* Excerpt provided
=-=-=-=-=

The Difference Between A Great 3D Visual and Not So Great

In every type of business, whether it’s a service provider, or an actual product, there’s always a varying degree of standards available.  When I say ‘standards’ I mean quality.

And 3D Visualisation is no different.

This blog post is going to tackle my recent experiences when it comes to managing client expectation.  And more specifically, why my photo-real 3D visuals don’t cost the same as 3D visuals produced, using lesser quality 3D software and processes.  This isn’t always an easy topic to address but I feel it is a supremely important one and deserves a little bit of my time.

Here is what I consider to be a ‘not so great’ 3D visual of a kitchen design.  This 3D visual was most likely created using ‘drag and drop’ functionality, from a software application specifically designed to produce 3D visuals of kitchen design schemes.

Not So Great 3D Visual - Kitchen

The process required to produce this 3D visual includes selecting pre-built cabinets, appliances and fittings.  Which also includes the ability to add (shockingly bad) interior lighting.  This 3D visual is most likely included as a ‘free’ option for customers wishing to purchase a kitchen, or is perhaps used as part of a ‘free’ consultation, to try and influence a sale.  And it probably took 30 mins to produce.

This is a pretty good example of a substandard 3D visual and here’s why.

Not So Great Kitchen 3D Visual - Critique

And here’s a photo-real 3D visual, produced by yours truly, which was constructed using cutting edge 3D software, and to the exacting requirements of the client.  It is a truly bespoke 3D solution, that uses real world dimensions, materials and lighting.  It is a highly accurate and realistic depiction of an Interior Designer’s concept and is given the term ‘photo-real’ due to its ridiculously high level of realism.  It took approx. 3 days to create.

=-=-=-=-=

* Data segment
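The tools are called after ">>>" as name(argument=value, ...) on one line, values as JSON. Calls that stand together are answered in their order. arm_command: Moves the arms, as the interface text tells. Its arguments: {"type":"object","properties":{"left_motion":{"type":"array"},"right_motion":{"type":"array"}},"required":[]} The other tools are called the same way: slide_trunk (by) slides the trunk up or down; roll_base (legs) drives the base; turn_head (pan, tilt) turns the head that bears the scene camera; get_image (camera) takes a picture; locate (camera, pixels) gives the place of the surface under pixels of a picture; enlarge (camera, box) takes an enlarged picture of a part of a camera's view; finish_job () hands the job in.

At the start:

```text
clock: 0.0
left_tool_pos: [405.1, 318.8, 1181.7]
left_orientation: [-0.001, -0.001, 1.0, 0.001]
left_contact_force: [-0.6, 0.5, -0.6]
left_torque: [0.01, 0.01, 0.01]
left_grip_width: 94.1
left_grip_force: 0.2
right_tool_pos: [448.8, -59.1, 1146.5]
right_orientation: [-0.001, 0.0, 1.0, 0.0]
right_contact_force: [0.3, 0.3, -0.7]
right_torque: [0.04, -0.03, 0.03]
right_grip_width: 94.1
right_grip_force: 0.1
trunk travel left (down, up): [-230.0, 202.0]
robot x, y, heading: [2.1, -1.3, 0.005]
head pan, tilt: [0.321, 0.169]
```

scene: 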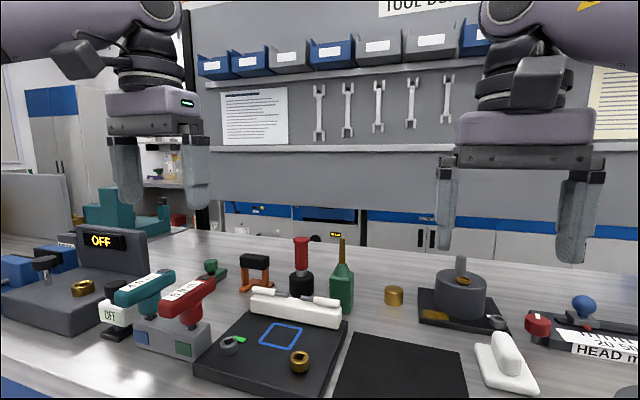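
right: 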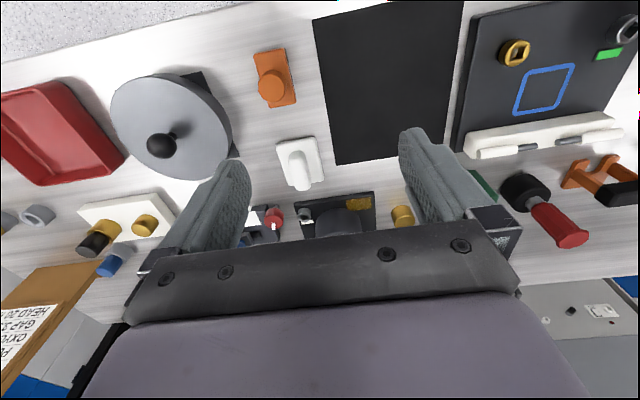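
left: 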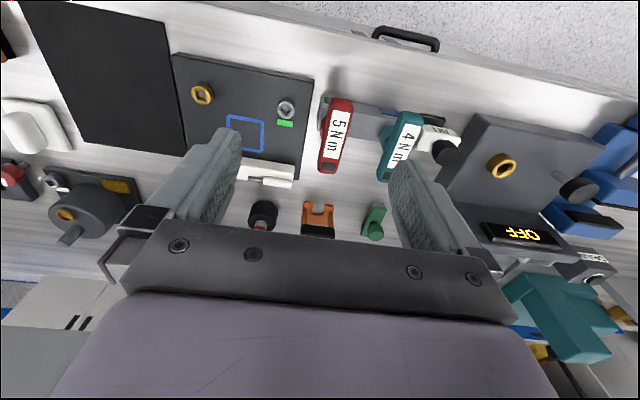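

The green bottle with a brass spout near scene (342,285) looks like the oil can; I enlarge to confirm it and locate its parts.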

=-=-=-=-=

* Problem requirements
Set down the excerpt provided once more as it stands.

* Answer to the task
The Difference Between A Great 3D Visual and Not So Great

In every type of business, whether it’s a service provider, or an actual product, there’s always a varying degree of standards available.  When I say ‘standards’ I mean quality.

And 3D Visualisation is no different.

This blog post is going to tackle my recent experiences when it comes to managing client expectation.  And more specifically, why my photo-real 3D visuals don’t cost the same as 3D visuals produced, using lesser quality 3D software and processes.  This isn’t always an easy topic to address but I feel it is a supremely important one and deserves a little bit of my time.

Here is what I consider to be a ‘not so great’ 3D visual of a kitchen design.  This 3D visual was most likely created using ‘drag and drop’ functionality, from a software application specifically designed to produce 3D visuals of kitchen design schemes.

Not So Great 3D Visual - Kitchen

The process required to produce this 3D visual includes selecting pre-built cabinets, appliances and fittings.  Which also includes the ability to add (shockingly bad) interior lighting.  This 3D visual is most likely included as a ‘free’ option for customers wishing to purchase a kitchen, or is perhaps used as part of a ‘free’ consultation, to try and influence a sale.  And it probably took 30 mins to produce.

This is a pretty good example of a substandard 3D visual and here’s why.

Not So Great Kitchen 3D Visual - Critique

And here’s a photo-real 3D visual, produced by yours truly, which was constructed using cutting edge 3D software, and to the exacting requirements of the client.  It is a truly bespoke 3D solution, that uses real world dimensions, materials and lighting.  It is a highly accurate and realistic depiction of an Interior Designer’s concept and is given the term ‘photo-real’ due to its ridiculously high level of realism.  It took approx. 3 days to create.